Ninguno de los viejos aficionados que atestaban el recinto recordaba a un campeón recibiendo un castigo tan brutal.
El aspirante, un joven salvaje de cuello de toro, mandíbula pétrea y puños de pedernal hacía crepitar la lona con unos movimientos huracanados, rabiosos, jamás contemplados hasta entonces en el universo del boxeo.
En realidad, demostraba ser algo más que un boxeador. Por primera vez desde los tiempos de John L Sullivan, los aficionados intuían encontrarse no solo ante un nuevo campeón, sino frente a la erupción de un ídolo nacional…
Dempsey, Jack Dempey en los carteles de las veladas; William Harrison Dempsey en su partida bautismal, fechada un 24 de junio de 1895 en Manassa, Colorado.
Desde entonces, su vida había sido una furiosa pelea por la existencia. Había recorrido Estados Unidos derribando adversarios. No pocas veces en locales polvorientos, sin apenas un centavo para pagar los gastos de sórdidas y desconchadas posadas.
El hasta entonces campeón, Jess Willard, paseaba su gigantesca corpulencia de un metro noventa y ocho con más de ciento veinte kilos encima… ¡Y hablamos de principios del siglo XX! Tras conquistar el título ante Jack Johnson, había menguado su pasión por el boxeo. Reclinado en sus laureles y en enormes sacos de dólares, después de una defensa no muy brillante frente a Moran, este cow boy gigante dejó pasar algunos años antes de exponer el título ante el vendaval de Manassa.
La batalla se celebró al aire libre, el cuatro de julio de 1919 en Toledo, Ohio. Al poco de sonar la campana, una granizada de golpes cayó sobre el campeón hasta el punto de ser derribado siete veces durante el primer asalto.

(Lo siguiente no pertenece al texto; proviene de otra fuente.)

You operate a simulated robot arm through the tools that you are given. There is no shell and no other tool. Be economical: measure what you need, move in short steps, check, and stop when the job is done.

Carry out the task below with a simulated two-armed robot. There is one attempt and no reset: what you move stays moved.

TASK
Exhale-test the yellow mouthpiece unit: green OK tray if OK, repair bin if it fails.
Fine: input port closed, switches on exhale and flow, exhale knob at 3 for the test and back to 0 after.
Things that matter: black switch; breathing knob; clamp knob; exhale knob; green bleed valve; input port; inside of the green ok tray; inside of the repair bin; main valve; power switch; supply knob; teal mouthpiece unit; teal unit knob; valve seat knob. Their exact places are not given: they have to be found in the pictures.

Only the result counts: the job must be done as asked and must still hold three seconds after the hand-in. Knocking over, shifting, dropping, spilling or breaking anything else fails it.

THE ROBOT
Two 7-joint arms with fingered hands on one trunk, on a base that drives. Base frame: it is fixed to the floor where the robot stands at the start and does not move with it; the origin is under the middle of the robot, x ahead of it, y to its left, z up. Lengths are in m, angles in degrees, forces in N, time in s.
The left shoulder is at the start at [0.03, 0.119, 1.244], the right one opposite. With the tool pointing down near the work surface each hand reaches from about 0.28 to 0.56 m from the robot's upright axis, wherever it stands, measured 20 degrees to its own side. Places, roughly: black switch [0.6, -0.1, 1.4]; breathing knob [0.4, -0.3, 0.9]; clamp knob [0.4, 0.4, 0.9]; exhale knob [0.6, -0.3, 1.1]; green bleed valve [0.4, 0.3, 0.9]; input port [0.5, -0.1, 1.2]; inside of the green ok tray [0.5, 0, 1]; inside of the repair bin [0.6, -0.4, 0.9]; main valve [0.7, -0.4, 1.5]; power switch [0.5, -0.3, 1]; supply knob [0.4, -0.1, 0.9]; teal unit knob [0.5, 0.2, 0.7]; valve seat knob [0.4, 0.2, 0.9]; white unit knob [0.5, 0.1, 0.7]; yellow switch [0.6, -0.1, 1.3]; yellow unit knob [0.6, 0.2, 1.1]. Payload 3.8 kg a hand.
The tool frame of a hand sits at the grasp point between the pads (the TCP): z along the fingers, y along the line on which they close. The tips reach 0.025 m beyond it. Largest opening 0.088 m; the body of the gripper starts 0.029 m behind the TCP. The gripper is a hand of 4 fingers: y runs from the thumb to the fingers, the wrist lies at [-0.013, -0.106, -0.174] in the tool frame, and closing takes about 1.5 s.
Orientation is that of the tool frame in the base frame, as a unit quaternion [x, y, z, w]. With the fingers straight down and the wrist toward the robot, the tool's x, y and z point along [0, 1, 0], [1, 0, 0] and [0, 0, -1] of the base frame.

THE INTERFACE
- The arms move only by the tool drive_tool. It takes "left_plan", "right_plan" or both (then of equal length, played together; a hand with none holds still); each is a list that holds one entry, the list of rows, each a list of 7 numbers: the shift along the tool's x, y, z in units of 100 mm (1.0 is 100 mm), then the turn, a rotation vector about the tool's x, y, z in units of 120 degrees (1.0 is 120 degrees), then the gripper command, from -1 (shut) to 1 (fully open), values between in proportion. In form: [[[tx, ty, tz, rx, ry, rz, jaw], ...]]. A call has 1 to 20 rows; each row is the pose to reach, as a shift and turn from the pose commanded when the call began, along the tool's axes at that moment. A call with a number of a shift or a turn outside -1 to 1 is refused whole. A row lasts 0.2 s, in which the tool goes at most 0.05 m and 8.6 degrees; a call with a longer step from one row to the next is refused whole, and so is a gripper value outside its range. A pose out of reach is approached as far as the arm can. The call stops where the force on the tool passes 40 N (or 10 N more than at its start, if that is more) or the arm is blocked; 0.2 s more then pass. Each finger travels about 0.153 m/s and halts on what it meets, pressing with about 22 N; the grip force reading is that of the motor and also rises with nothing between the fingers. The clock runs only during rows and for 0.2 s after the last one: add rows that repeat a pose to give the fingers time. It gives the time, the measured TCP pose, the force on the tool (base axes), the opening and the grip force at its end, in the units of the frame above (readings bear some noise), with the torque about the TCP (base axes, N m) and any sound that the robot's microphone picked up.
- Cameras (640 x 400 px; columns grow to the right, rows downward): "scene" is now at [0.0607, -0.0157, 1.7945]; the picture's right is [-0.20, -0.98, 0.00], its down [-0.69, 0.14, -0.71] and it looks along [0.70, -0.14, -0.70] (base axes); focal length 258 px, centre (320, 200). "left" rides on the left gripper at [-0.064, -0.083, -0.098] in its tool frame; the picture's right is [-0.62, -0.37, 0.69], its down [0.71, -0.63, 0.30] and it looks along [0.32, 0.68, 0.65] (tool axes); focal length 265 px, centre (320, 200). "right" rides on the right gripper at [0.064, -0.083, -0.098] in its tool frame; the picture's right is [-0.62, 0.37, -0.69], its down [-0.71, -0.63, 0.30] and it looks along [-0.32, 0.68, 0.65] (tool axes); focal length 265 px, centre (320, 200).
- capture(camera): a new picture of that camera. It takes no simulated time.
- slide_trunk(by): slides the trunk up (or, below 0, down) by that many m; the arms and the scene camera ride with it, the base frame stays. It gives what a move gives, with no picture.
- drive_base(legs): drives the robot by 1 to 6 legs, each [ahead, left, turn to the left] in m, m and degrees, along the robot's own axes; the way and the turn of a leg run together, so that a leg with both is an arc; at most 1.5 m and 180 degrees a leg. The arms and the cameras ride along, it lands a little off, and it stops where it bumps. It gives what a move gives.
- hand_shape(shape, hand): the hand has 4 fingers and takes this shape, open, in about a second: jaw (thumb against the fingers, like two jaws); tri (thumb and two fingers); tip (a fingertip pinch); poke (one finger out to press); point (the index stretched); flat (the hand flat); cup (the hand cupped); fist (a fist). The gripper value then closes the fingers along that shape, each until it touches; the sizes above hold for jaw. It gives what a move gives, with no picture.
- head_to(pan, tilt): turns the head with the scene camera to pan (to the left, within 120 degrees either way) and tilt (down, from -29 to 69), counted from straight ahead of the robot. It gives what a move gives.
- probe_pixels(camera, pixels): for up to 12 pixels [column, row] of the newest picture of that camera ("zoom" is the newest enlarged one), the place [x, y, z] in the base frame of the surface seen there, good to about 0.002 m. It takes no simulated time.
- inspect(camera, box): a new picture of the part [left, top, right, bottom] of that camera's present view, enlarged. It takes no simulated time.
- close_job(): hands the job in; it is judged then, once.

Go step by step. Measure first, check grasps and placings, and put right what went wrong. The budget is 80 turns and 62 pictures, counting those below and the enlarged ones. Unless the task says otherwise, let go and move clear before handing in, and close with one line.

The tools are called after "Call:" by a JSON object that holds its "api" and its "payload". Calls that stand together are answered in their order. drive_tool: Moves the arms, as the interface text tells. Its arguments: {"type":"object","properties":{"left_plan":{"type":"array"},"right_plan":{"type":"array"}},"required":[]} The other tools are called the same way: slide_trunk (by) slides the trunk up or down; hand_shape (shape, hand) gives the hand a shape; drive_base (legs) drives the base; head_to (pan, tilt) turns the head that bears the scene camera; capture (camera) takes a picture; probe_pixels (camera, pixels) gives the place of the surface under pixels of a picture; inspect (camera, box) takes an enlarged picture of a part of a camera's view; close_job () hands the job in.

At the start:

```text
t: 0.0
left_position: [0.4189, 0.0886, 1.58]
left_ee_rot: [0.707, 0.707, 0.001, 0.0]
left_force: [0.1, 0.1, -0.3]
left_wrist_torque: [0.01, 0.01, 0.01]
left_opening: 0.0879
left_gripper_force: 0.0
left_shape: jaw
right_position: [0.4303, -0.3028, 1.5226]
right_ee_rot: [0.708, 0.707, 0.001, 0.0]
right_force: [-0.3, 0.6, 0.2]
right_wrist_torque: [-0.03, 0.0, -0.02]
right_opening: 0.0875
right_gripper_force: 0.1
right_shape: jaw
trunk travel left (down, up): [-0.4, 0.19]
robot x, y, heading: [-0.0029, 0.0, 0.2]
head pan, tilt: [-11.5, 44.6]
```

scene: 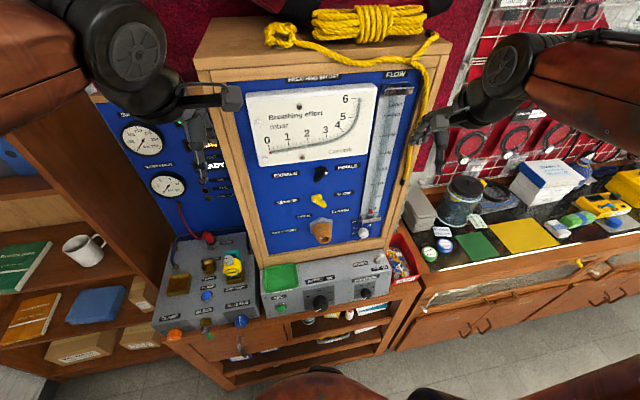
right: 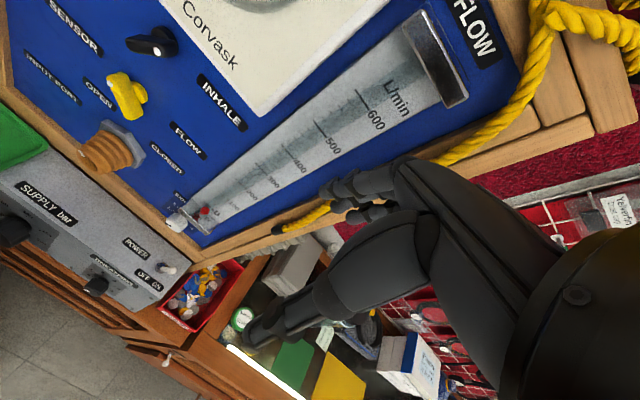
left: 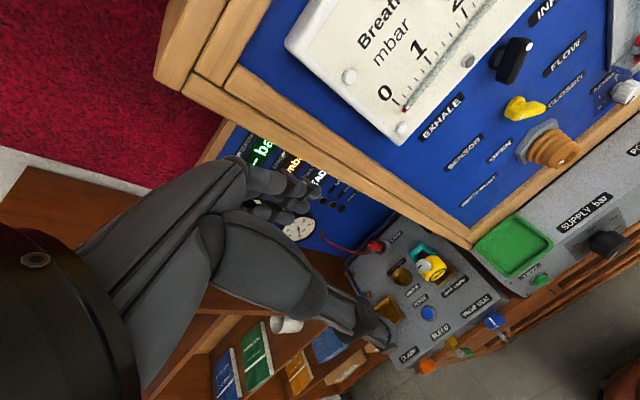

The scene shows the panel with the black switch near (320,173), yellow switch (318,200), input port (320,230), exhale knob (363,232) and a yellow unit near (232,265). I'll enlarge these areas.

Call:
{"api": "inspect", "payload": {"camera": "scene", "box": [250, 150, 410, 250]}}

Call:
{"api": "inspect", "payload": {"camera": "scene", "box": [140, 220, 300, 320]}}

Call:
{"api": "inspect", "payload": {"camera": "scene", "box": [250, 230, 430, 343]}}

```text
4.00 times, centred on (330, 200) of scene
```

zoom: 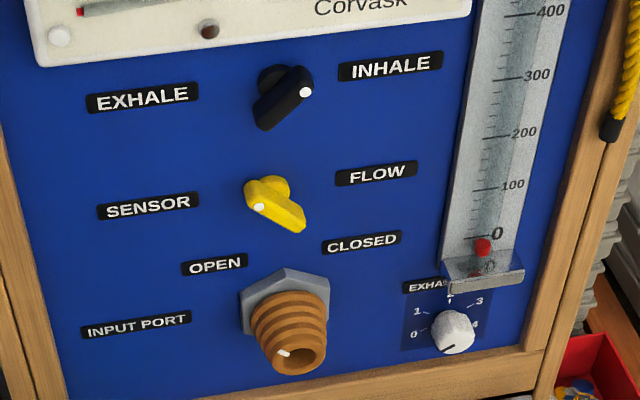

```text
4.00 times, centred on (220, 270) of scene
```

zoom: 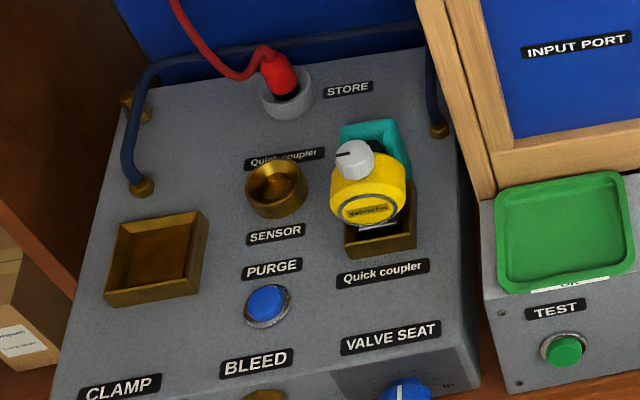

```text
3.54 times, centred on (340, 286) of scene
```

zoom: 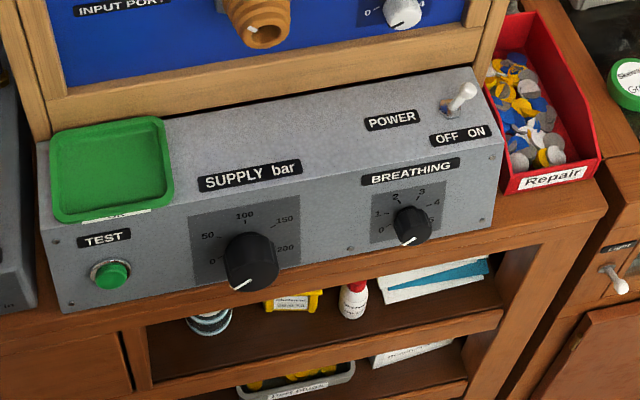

Reinaba tal explosión de ensordecedores gritos que nadie, salvo el cronometrador Warren Barbour, futuro senador por New Jersey, se percató del sonido de la campana final del round. Mientras, el árbitro desgranaba la cuenta de diez y levantaba el brazo de Jack Dempsey.
Hubo ser Barbour quien condujera de nuevo al ring a un confundido Dempsey que ya se dirigía como campeón al vestuario.
Pero aquello no supuso más que la prolongación de la agonía de Jess Willard y también, justo es destacarlo, una heroica demostración de entereza.
De hecho, el ataque de Dempsey había sido tan intenso que en el tercer asalto presentaba alarmantes signos de fatiga… ¡El martillador de Manassa se había, literalmente, agotado de tanto golpear a su rival!
Entonces, con un coraje fuera de lo común, Willard atacó a Dempsey y aunque cueste creerlo el combate pareció dar un vuelco. Pero cuando el gong resonó, ambos púgiles debieron sentirlo como una música del cielo. El cow boy gigante se derrumbó sobre la silla. Estaba hecho pulpa y ni tan siquiera podía sostener la cabeza. Con una determinación rayana en lo sobrenatural, esperó que el minuto de tregua pudiera devolverle las fuerzas.
Sin embargo, segundos antes del tañido de la campana comprendió que resultaba absurdo.
--Ike, es imposible, no puedo seguir
--Okay, Jess
Y Ike O´Neil, entrenador de Willard, arrojó la toalla en mitad de la lona. Jack Dempsey se proclamaba nuevo campeón del mundo pero, mucho más importante, acababa de nacer una estrella, un luchador como no se había contemplado nunca antes, un mito… pero eso, si me lo permiten, es otra historia de la que hablaremos, y no poco, en otras ocasiones…
Gustavo Vidal .·.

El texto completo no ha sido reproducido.